INSTRUCTIONS FOR THE TASK: Copy each line exactly.

MATERIAL:
.....
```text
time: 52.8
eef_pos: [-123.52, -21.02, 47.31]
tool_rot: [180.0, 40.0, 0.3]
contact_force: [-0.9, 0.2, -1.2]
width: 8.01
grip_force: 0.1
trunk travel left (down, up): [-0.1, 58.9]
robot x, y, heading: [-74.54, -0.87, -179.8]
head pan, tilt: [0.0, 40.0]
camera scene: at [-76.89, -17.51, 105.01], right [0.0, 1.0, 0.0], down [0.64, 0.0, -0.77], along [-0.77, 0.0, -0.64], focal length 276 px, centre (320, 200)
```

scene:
.....
SOLUTION TO THIS EXERCISE:
```text
time: 52.8
eef_pos: [-123.52, -21.02, 47.31]
tool_rot: [180.0, 40.0, 0.3]
contact_force: [-0.9, 0.2, -1.2]
width: 8.01
grip_force: 0.1
trunk travel left (down, up): [-0.1, 58.9]
robot x, y, heading: [-74.54, -0.87, -179.8]
head pan, tilt: [0.0, 40.0]
camera scene: at [-76.89, -17.51, 105.01], right [0.0, 1.0, 0.0], down [0.64, 0.0, -0.77], along [-0.77, 0.0, -0.64], focal length 276 px, centre (320, 200)
```

scene:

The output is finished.